Wednesday, June 20, 2007

HTT, I don't like my girlfriend's friends!

Dear HTT,

You give straight-forward and logical advice. I like that you don’t mince words! I’ve got a big problem I hope you can help me with.

I’ve started to become serious about a woman I’ve been dating for six months. Not marriage serious, but maybe move-in serious. She’s great: smart, beautiful, sweet, laughs at my jokes. Really, what more could I ask for? Well, the problem is that I dislike her friends! They’re loud, drama queen types who draw a lot of attention to themselves and need a lot of hand-holding and support from my girlfriend. They’ve known each other forever, and go on and on about people I don’t know. Don’t get me wrong, they aren’t bad people, just annoying. We go out with them about once a month, and I never have fun. What can I do about this? Should I tell my girlfriend how I feel? Or can I subtly suggest that we not spend much time with them?

Like the girl, not the posse



Dear LTGNTP,

Good that you appreciate someone who isn’t a word mincer, because I have to deliver some tough news: your girlfriend comes with her friends, so either find something to like about them or break up with her now.

I’m sorry to be so blunt, but you haven’t given me much to work with. Under different circumstances, a kinder middle ground might have presented itself. Say, if you disliked only one or two of her friends. Or if you and your gal rarely spent any time alone and hung with her friends several nights a week. Or, if you sounded less pouty that someone besides you was on the receiving end of your girlfriend’s attention, support, and hand-holding. If you’d thrown me any one of these bones, I might have been able to suggest some compromises or strategies for keeping the peace. I’m a peace-keeping expert!

But, come on. You dislike ALL of her friends? You only have to see them once a month? You’ve known your girlfriend for six months, she’s had these friends “forever,” and you think you’ll come out on the winning end of a conversation about how all of her friends are annoying, loud, drama queens? You never know. Maybe she’ll capitulate, in which case, her friends deserve better anyway.

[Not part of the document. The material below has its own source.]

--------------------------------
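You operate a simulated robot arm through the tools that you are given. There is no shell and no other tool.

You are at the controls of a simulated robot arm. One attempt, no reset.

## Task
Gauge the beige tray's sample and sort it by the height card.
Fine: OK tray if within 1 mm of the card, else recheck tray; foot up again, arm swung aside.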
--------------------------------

However, I’m going to assume that a woman who has friends she’s known forever has held onto the friends through at least a few other boyfriends. So, I think it’s in your best interest to examine your feelings, stop expecting to be the center of attention, and grow to appreciate, or at least cheerfully tolerate, a few of her friends.

HTT

3 comments:

Anonymous said...

Wow. Those words were as un-minced as I've ever seen. And spot-on, too. I feel like I'm becoming a cheerleader here, but this is the second time recently that I have thought that HTT was delivering some much-needed good advice. I hope folks are listening and I hope I have the good sense to listen when the time comes.

Anonymous said...

Just tell her that they annoy you and that you don't want to hang out with them. Just don't create a double standard by making her hang out with the people in your life that she doesn't like. Scrapping the relationship instead of communicating about this type of thing is ridiculous advice. "Tell, her, the, TRUTH!"

Christopher Stratton Smith said...

I get the feeling that the answer to the problem was that "It is impossible that a fun and smart girl can have vapid and boring friends and it is you who should grow up"

Not exactly the way things work, I'm afraid.